Her website gets hits from Europe, North America, China, but above all from several Arab countries, including Egypt, Lebanon, Jordan, the United Arab Emirates, Qatar, and Saudi Arabia, to name a few. “I can tell by the website analytics that visitors are looking mainly at the curriculum frameworks, textbooks, and policy documents,” Herrera explains.
Need to Document Reform
It’s essential to document such a sweeping, ambitious reform, Herrera notes, to record how the Egyptian system has navigated the historic changes around things like digital transformation, student-centered learning, and blended learning.
“The reform harbors big ideas and a grand vision, though it has encountered a lot of problems and opposition. It’s important to document the challenges, and how some ideas have been derailed,” she says.

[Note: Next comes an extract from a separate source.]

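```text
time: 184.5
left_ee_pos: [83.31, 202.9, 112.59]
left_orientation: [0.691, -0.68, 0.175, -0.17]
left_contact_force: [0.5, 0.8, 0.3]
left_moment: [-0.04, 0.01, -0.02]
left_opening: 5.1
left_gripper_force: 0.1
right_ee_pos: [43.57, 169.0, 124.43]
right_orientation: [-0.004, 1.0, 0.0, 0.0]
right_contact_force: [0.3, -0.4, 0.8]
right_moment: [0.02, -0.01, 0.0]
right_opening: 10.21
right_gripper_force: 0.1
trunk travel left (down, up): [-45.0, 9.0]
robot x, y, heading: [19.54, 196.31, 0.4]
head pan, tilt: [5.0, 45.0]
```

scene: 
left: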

Sharing in Another Way: Through Mentoring
Besides playing a critical role in documenting the reform, Herrera is sharing her expertise in another way: mentoring.
“A lot of what I’ve been doing is mentoring and supporting younger researchers—master’s students, doctoral students, early career professionals,” she says. “I have worked with graduate students here at the University of Illinois, and a number of Egyptian researchers who have contributions in the forthcoming book.”
Mentoring is important, she says, “because the field is rapidly changing and we need to support the next generation of researchers. Education is moving in new, untested directions, and we have to keep alive important questions about the ethics of education, fairness, and justice, and in the face of ever more intense special interest pressures, the need to preserve education as a public good. So, I hope to do work that can help advance emerging generations, get them thinking about these critical questions and prepare them to eventually lead the way.”
Another issue that Herrera believes academicians need to consider is how their research reaches their audiences.
“We in academia are a bit late to reward or encourage research that is not text-based. Writing is still very important, but students are increasingly learning through means of audio, video, and images.”
She points to her own use of YouTube, and notes that other researchers try to disseminate their work through podcasts, TikTok, websites, infographics, and other means.
“It’s important for us to use different methods and platforms to share our work and engage with our colleagues and peers,” she says.